§ **Extract**
— Start —

31.08.2011 - Gibt es noch Chancen für eine europäische Suchmaschine? Seit vier Jahren fördert das Bundesministerium für Wirtschaft und Technologie (BMWi) das deutsche Suchmaschinenprojekt Theseus. Aber ob die Förderung ab 2012 fortgesetzt wird, ist derzeit unsicher.
Dabei hadert die Online-Wirtschaft schon lange damit, dass Google die unangefochtene Nummer eins der Suchmaschinen ist. Für Suchmaschinenmarketing fließt netto mehr Geld als für klassische Online-Werbung. Damit geht ein Großteil der Online-Umsätze an ein einzelnes US-Unternehmen.
"Wir brauchen eine europäische Suchmaschine", schrieb Frank Schirrmacher, Herausgeber der "FAZ", Ende Juli in einem Essay. Er sprach eigentlich von der "Auslagerung des Gedächtnisses" ins Web, die dafür sorge, dass wir unseren eigenen Kopf nicht mehr nutzten. Das "wirkliche Wissen" der Menschheit liege in der Hand von "maximal drei Mega-Konzernen". Mit seinem Beitrag löste er eine erneute Debatte um die Notwendigkeit einer (möglicherweise staatlich geförderten) europäischen Suchmaschine als Konkurrent zu Google aus, zugunsten der deutschen digitalen Wirtschaft. Auf Schirrmachers Beitrag antwortete Wolfgang Sander-Beuermann vom Verein SuMa im "Spiegel": "Es wäre wenig sinnvoll, Google nur nachzubauen. Wir brauchen eine Suchmaschinen-Landschaft, die den Pluralismus unserer Gesellschaft abbildet."

— End —

§ **Supplied material**
— Start —

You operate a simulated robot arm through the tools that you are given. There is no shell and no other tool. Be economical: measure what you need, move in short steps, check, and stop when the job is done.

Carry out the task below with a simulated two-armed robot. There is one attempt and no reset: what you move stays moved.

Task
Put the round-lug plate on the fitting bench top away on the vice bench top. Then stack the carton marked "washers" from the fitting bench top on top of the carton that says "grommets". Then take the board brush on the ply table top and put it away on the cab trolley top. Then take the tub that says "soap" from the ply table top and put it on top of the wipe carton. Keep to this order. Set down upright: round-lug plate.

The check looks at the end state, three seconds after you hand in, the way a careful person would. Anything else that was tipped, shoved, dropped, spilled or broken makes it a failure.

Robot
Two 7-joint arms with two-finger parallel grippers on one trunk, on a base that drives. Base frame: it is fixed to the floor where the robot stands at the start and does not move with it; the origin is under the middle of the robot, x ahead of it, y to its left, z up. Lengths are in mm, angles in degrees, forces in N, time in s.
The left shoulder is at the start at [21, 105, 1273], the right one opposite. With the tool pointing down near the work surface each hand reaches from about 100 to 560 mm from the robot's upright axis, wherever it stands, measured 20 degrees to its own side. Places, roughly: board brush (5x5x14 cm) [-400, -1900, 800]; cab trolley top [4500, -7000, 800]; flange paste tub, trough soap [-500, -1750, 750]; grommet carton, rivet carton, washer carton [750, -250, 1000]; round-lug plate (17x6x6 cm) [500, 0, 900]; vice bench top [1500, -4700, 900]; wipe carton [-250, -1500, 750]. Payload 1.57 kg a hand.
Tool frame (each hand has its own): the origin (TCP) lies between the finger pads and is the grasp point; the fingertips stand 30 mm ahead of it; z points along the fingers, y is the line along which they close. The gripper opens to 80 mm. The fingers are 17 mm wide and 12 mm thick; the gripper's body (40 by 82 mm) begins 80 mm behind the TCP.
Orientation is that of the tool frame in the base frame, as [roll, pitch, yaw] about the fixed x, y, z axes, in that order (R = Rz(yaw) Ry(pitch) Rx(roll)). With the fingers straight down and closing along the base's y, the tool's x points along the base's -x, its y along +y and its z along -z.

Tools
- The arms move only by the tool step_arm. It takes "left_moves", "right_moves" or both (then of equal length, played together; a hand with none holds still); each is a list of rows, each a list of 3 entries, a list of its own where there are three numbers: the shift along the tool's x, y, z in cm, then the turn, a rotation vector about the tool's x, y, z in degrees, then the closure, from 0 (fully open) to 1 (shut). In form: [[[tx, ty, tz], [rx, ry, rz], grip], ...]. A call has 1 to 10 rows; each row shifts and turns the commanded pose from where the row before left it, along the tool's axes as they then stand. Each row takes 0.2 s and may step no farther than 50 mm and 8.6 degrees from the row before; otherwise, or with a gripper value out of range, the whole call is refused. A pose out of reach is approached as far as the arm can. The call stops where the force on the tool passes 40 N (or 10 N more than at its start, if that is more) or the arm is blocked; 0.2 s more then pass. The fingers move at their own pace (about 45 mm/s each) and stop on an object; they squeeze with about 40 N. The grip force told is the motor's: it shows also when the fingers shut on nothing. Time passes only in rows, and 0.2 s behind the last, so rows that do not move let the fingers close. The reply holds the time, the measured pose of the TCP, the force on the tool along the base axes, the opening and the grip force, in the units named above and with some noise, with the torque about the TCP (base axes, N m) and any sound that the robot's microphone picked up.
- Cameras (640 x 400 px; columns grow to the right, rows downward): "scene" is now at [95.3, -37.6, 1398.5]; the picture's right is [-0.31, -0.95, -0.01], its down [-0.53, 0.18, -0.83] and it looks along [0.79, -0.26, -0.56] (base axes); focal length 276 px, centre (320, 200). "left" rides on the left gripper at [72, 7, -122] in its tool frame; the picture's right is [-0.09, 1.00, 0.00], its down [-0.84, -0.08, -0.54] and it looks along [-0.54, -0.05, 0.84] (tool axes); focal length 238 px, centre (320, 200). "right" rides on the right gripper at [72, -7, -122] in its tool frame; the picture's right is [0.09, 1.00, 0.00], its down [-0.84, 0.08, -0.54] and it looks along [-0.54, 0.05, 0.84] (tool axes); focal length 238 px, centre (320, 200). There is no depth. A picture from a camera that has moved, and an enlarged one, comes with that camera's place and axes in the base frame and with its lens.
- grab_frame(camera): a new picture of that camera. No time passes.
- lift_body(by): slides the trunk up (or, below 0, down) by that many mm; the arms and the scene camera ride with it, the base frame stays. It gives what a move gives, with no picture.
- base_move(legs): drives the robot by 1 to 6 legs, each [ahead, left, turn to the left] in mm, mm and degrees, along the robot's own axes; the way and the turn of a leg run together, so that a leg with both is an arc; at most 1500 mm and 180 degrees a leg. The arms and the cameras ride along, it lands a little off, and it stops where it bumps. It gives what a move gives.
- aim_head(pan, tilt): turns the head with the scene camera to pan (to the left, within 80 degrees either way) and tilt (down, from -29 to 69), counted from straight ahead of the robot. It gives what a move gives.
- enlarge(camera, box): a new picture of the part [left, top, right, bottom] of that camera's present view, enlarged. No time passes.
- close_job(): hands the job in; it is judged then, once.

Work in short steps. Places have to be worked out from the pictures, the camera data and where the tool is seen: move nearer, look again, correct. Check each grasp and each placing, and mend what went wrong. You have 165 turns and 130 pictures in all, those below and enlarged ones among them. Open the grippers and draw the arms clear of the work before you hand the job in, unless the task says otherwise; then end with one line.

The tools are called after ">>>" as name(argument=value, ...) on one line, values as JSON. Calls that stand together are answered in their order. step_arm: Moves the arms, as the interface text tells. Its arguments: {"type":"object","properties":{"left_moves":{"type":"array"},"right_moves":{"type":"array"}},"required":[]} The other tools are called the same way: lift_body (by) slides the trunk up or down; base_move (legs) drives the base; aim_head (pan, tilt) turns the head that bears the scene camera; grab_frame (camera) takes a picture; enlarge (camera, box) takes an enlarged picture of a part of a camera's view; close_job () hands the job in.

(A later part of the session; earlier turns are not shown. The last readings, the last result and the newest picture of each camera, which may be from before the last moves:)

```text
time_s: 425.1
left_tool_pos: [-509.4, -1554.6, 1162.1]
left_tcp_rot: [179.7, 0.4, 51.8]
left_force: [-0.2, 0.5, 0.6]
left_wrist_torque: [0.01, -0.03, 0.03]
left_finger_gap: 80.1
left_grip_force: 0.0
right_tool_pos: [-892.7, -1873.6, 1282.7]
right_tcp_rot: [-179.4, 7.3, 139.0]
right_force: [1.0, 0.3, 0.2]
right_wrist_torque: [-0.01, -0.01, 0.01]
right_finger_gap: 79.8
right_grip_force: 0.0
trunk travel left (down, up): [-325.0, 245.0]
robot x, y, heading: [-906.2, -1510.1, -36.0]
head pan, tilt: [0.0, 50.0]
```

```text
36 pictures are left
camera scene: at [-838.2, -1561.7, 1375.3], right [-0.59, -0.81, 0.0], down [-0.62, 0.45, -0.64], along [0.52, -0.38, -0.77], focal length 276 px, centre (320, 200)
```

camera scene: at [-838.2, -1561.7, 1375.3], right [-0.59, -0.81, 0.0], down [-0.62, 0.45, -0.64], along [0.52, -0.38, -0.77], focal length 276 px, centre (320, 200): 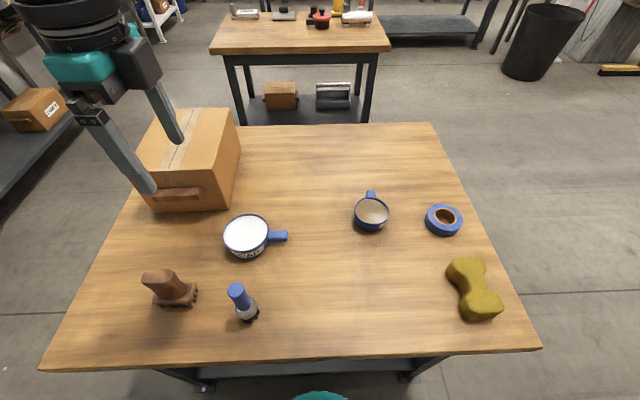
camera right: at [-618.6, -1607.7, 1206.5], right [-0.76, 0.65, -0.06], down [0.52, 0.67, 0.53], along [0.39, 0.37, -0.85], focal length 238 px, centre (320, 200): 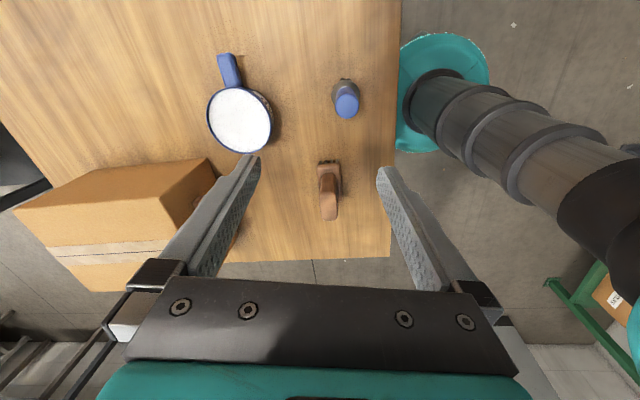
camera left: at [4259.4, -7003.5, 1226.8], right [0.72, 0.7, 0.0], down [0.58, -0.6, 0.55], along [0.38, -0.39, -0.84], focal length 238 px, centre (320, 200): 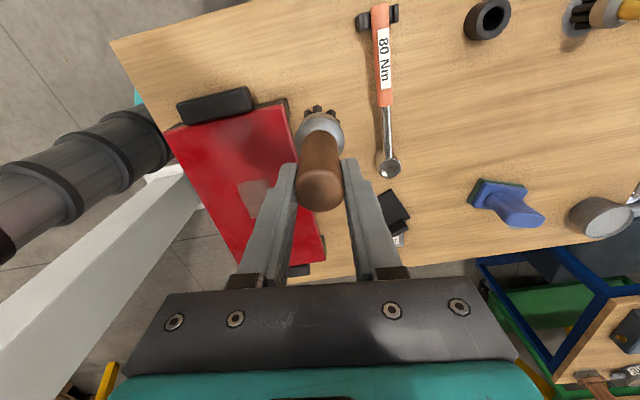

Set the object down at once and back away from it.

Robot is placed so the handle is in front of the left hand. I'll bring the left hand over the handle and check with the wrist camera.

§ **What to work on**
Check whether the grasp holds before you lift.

— End —

§ **What to work on**
• A. Proceeding from the line containing "- close_job(): hands" through the line containing "Work in short", transcribe the lines above exactly, both end lines included.
• B. Produce the text that comes next in the extract.

§ **Results for the exercise**
• A.
- close_job(): hands the job in; it is judged then, once.

Work in short steps. Places have to be worked out from the pictures, the camera data and where the tool is seen: move nearer, look again, correct. Check each grasp and each placing, and mend what went wrong. You have 165 turns and 130 pictures in all, those below and enlarged ones among them. Open the grippers and draw the arms clear of the work before you hand the job in, unless the task says otherwise; then end with one line.

• B.
[f1]Daran versucht sich Theseus schon aus volkswirtschaftlichem Interesse: "Die von Google erwirtschafteten Gewinne wandern direkt in die USA, der Standort Deutschland sieht davon praktisch nichts", sagt Professor Hendrik Speck. Er ist einer von sechs vom BMWi beauftragten Gutachter des Theseus-Programms. Zum Vergleich: Sowohl China als auch Russland verfügen mit Baidu und Yandex bereits über eigene Anbieter, die in ihrer Heimat mehr Marktanteile besitzen als Google.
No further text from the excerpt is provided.